Coming at the worst possible time – right on the heels of Chinese New Year, when factory production is halted for one month – the coronavirus will have snowball effect on the bottom line of businesses for the rest of the year. Manufacturers might not be able to produce or ship the introductions they launched at the January trade shows and retailers will not see the lamps and fixtures they purchased at these shows most likely until the end of summer. Organizers of the Mobile World Congress in Barcelona, Spain – one of the most important shows for the mobile phone industry – cancelled the show amid travel and medical concerns, and in our industry, the Hong Kong International Lighting Fair postponed its April show to July for the same reasons.
Showrooms who rely on just-in-time inventory practices will also face losing business as impatient consumers take their orders elsewhere to companies who can supply them with what they need right away. In a move that has been counter to what has been happening in the industry, the retailer with the most inventory will very likely come out on top this year.
Apple Inc., Royal Caribbean Cruises Ltd., Hasbro Inc., Hilton Worldwide Holdings Inc., Nike, Under Armour, and Ralph Lauren are among the recognizable names warning investors of lower earnings.
The ripple effect for lighting remains to be seen. WAC Lighting assured customers in February that it was open for business, stating, “While the outbreak has caused the quarantine of entire cities and the shutdown of public transportation, we have taken extra measures around sanitation and segregation procedures that have met sufficient requirements that as of Monday 2/10, we have been granted unrestricted permission to operate the factory.
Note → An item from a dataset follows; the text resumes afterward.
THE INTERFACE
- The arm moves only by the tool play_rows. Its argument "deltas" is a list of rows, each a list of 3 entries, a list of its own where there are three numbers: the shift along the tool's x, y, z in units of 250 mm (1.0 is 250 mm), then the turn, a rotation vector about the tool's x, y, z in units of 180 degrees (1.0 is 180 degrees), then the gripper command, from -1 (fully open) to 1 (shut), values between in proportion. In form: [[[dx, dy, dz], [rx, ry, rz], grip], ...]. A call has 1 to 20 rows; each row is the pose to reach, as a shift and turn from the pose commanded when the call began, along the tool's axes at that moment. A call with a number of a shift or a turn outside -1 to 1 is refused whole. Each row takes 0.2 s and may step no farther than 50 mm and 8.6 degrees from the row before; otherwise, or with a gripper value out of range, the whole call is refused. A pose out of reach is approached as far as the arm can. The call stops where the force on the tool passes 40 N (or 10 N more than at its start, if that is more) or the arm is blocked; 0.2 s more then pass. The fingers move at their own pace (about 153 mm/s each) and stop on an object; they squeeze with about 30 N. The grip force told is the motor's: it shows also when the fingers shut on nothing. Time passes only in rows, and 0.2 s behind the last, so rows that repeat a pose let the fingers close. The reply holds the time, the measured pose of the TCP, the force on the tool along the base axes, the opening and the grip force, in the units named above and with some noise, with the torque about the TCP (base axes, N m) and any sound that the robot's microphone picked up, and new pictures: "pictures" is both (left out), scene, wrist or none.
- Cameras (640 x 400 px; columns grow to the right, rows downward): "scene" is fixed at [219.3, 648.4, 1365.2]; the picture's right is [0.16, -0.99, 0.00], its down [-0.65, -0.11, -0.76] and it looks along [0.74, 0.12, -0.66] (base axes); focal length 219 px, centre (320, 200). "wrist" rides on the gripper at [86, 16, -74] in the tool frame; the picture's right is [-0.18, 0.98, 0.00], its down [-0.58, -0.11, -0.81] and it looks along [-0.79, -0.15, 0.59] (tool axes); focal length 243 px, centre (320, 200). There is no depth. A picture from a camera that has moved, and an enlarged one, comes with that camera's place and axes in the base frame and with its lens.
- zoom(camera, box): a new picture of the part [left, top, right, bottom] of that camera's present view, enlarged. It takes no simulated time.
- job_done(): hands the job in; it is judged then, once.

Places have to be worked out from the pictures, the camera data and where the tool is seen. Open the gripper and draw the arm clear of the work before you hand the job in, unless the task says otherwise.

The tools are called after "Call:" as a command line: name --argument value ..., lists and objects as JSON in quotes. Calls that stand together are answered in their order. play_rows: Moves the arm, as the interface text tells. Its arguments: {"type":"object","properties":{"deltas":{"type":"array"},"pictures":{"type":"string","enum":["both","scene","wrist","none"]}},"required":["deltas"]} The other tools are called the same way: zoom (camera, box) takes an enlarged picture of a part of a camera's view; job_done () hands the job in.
Dirk Wald of WAC noted that none of the employees had contracted the virus, and that the manufacturer ‘s customary preparations before Chinese New Year to increase inventory in advance had “thankfully provided a cushion to this unforeseen delay. As more people are slowly and carefully coming back to work daily, we are improving from our position [on February 10] of just over 50 percent capacity. Other factories in the country and many sub-vendors are not as fortunate.”
The year 2020 is shaping up to be one of unpredictability. The best advice for surviving this bump in the road is to focus on promoting the inventory you have on hand and excelling in customer service to strengthen customer loyalty.